[Start of INFORMATION SUPPLIED]
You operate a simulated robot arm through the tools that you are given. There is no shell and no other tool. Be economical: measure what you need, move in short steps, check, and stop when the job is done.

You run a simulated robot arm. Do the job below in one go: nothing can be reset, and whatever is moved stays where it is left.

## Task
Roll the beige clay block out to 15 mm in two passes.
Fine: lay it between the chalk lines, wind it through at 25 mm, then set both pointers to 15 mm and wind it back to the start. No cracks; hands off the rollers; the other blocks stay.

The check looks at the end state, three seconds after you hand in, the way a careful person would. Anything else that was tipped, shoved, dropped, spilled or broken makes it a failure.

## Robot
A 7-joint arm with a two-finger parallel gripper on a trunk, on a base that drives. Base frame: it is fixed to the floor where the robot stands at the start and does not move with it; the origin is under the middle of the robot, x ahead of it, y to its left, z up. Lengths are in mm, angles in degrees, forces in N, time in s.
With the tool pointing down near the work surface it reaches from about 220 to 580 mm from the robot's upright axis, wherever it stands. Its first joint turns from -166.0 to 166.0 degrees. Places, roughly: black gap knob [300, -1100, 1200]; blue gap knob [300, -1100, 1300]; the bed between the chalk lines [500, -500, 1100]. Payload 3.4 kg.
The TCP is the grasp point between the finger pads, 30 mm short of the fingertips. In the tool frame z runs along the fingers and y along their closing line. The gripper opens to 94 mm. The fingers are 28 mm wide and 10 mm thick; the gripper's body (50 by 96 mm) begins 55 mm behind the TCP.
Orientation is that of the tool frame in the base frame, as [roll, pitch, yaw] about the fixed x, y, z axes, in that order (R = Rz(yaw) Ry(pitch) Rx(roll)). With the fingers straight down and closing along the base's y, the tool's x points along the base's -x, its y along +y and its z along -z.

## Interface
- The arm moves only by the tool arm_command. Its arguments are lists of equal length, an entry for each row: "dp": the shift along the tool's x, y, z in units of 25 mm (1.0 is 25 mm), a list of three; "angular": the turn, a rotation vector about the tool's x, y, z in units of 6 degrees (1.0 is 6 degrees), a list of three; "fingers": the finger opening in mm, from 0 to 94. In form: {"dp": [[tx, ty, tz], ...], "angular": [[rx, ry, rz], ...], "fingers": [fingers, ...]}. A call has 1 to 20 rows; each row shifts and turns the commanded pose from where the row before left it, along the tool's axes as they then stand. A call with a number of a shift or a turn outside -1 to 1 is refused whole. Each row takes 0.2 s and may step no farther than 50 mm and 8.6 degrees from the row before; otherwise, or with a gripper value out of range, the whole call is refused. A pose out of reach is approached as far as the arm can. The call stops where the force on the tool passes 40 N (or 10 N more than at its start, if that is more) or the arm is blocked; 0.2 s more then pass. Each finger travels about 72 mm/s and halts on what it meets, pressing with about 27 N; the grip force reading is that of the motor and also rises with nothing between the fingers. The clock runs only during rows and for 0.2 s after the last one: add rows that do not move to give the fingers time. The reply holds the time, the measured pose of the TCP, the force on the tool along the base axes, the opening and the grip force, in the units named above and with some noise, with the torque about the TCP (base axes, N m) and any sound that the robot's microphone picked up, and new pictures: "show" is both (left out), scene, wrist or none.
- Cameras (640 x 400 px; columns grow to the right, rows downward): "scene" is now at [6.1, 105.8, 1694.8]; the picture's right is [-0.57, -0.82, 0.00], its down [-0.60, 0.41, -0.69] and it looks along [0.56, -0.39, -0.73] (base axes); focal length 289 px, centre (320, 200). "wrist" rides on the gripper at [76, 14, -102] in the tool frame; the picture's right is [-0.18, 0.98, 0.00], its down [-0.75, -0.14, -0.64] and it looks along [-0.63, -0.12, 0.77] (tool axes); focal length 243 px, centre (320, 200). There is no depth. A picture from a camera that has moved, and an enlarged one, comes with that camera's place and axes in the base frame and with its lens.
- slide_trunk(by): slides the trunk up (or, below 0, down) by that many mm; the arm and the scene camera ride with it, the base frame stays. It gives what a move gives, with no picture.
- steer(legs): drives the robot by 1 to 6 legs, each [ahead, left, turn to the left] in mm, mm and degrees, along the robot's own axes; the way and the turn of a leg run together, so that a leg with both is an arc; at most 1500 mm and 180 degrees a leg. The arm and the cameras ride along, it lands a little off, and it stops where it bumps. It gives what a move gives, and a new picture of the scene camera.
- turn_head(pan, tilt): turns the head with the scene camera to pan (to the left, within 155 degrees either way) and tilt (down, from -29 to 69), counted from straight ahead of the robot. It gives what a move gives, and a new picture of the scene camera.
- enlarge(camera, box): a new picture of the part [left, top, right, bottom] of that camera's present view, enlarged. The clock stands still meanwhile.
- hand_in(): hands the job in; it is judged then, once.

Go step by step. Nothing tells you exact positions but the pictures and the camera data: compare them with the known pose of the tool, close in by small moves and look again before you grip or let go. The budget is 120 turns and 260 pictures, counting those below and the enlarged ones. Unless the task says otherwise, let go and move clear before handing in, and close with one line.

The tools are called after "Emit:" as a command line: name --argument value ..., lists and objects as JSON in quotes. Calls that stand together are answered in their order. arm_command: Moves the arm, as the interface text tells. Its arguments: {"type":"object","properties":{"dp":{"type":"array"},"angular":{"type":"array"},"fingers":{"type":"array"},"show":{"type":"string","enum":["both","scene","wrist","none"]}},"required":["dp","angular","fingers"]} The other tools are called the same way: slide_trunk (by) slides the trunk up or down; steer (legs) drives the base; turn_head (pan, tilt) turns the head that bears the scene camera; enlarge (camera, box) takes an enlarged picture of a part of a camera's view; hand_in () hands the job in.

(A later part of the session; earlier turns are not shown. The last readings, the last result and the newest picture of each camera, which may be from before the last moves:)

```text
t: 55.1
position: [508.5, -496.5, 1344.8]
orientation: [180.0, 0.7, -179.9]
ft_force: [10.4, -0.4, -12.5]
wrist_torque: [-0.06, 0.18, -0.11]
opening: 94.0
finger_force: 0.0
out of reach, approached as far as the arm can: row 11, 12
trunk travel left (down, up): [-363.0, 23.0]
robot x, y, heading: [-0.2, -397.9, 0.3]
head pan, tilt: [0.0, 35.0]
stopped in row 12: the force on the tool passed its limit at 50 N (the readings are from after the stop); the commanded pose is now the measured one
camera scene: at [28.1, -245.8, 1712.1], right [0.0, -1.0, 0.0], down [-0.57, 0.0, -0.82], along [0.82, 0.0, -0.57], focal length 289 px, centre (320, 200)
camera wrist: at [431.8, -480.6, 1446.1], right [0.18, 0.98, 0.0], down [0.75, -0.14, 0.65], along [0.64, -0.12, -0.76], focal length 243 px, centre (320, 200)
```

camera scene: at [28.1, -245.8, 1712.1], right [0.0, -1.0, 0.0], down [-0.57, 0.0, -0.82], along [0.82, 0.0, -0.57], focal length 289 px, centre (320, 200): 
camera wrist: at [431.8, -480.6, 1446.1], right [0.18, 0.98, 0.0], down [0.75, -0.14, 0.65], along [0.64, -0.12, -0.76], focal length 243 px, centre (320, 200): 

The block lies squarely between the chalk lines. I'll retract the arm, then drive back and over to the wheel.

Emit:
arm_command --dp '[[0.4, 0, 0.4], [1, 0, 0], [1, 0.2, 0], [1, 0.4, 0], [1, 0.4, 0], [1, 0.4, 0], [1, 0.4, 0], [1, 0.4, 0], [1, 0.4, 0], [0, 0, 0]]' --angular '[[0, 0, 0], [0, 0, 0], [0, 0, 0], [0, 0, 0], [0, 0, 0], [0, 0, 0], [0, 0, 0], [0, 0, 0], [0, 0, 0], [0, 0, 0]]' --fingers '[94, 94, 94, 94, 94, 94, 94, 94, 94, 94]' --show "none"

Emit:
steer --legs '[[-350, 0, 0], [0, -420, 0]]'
[End of INFORMATION SUPPLIED]
• [WHAT YOU HAVE TO DO]: Using the listing above, show every line that includes the string "stays".

• [RESPONSE]:
You run a simulated robot arm. Do the job below in one go: nothing can be reset, and whatever is moved stays where it is left.
- slide_trunk(by): slides the trunk up (or, below 0, down) by that many mm; the arm and the scene camera ride with it, the base frame stays. It gives what a move gives, with no picture.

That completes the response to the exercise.